If Art is painting with colors, then Photography is surely painting with light. So when we think back on photographs and the technology of yesteryear, we have to understand how important light was to the photographer–it still is. The position of the sun as a point source, and what could be done in terms light and shadow–the emotion photos evoke; and also the limitations of the technology at the time–we can’t forget the ingenuity of pushing the limitations of that technology. This is probably where the saying came from, but you literally had one shot at it. I mean, its hard not to imagine large format 5″ x 7″ cameras with bellows and fabric-covered rangefinders and gun powder flash tray. If you cant imagine that, just take a look at the image on the left. So, how’s that for a little suggestive marketing? take that deep subconscious! Those were indeed the dark(room) ages of photography.
And for fear of “yada-yada-ing” the existence of an entire profession from the darkroom ages to the digital era, I guess now is a great time to mention a few of my favorite photographers. Ezra Stoller, Iwan Baan, Gordon Parks. Both Ezra and Iwan are Architectural Photographer, its almost unfair because so I’m a little swayed towards architecture. Ezra photographed many iconic buildings like the TWA Terminal and some unpublished photos of Frank Lloyd Wrights “Falling Water”–the famous photo went to Stoller’s contemporary: Julius Shulman. If you’ve seen any vintage architectural magazine or publication, chances are you’ve seen an Esto photograph.

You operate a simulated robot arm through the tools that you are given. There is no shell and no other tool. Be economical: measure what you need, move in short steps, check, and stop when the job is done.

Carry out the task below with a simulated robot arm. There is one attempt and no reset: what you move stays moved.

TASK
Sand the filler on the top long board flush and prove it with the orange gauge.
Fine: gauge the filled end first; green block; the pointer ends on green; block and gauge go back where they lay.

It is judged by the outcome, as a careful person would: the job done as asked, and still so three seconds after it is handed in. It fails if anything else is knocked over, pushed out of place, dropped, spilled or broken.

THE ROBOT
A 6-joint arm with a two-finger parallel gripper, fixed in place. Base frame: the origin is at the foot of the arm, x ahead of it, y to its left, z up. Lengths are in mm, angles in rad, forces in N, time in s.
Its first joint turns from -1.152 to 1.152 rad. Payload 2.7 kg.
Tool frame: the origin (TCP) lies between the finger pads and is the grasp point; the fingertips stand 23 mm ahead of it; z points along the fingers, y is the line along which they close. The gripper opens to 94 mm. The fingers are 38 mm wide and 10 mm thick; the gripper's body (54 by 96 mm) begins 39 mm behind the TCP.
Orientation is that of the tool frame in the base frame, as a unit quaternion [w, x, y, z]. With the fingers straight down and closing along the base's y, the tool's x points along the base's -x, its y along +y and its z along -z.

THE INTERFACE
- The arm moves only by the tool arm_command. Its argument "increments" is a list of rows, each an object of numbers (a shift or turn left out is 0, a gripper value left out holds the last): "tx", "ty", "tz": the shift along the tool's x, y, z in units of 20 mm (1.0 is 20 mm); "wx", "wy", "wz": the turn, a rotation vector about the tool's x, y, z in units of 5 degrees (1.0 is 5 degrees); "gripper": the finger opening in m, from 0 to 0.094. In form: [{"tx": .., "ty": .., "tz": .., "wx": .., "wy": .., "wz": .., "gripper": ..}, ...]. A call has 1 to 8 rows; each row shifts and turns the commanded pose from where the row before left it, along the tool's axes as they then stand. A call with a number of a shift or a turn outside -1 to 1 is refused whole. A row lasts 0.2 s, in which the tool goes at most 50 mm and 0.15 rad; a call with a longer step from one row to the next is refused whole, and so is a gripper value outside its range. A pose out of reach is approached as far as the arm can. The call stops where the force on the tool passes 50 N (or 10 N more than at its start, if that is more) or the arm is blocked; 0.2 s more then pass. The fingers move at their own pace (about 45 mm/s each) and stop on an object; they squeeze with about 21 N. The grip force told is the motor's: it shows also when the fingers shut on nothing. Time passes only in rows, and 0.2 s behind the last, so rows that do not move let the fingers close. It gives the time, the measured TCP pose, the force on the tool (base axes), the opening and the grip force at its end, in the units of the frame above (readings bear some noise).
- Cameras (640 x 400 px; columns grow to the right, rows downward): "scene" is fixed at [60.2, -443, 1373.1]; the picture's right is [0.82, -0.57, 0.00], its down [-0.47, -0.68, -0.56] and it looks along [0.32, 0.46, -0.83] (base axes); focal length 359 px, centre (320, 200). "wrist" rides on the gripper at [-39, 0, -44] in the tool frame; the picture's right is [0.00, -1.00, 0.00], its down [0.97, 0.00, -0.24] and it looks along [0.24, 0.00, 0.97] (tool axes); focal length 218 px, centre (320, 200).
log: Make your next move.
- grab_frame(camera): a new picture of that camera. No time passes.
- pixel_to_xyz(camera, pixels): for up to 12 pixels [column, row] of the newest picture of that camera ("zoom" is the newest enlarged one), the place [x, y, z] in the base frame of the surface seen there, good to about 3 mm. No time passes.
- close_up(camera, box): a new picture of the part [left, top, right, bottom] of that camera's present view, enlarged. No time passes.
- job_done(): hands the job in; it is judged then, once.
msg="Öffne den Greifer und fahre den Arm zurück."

Hands down, the coveted raw-emotion awards goes to Iwan Baan’s New York Magazine cover of the super storm Hurricane Sandy in 2012. it was the Wednesday after the storm. Baan is in a helicopter 5,000 feet up in the air taking 2500 photos with a brand new Canon 1D X; a new 24-70mm lens; full open aperture; and ISO setting at 25,000 ISO, with a 1/40th of a second shutter speed–not to mention the helicopter vibration. The result was a the perfect metaphor and simile of what New York faced: lower Manhattan in total darkness and mid and upper Manhattan fully laminated. That picture was 1,000 words.
Gordon Parks is a self taught Photographer, Journalist and Motion picture director. His most notable works are: American Gothic, with Ella Watson; Life magazine’s photographic essays, and directing the 1971 movie Shaft, staring Richard Roundtree. In many circles Parks is known as a street photographer. His early years of getting familiar with the camera Parks chronicled life in Detroit’s south side, taking photos of everyday people.
Just thinking about it, I know that I am In the company of giants–they are all larger than life. Until then, I will parlay the digital age and embrace the tools of the trade. I’m currently shooting with a Nikon D-90 with a CMOS sensor, 23.6 x 15.8 mm (Cropped chip from the full 24 X 36mm) with a 18 – 105 VR Lens. I Shoot RAW and I work in CameraRAW, Lightroom, Bridge and a slew of Adobe programs. I also use Adobe CC. Awesome!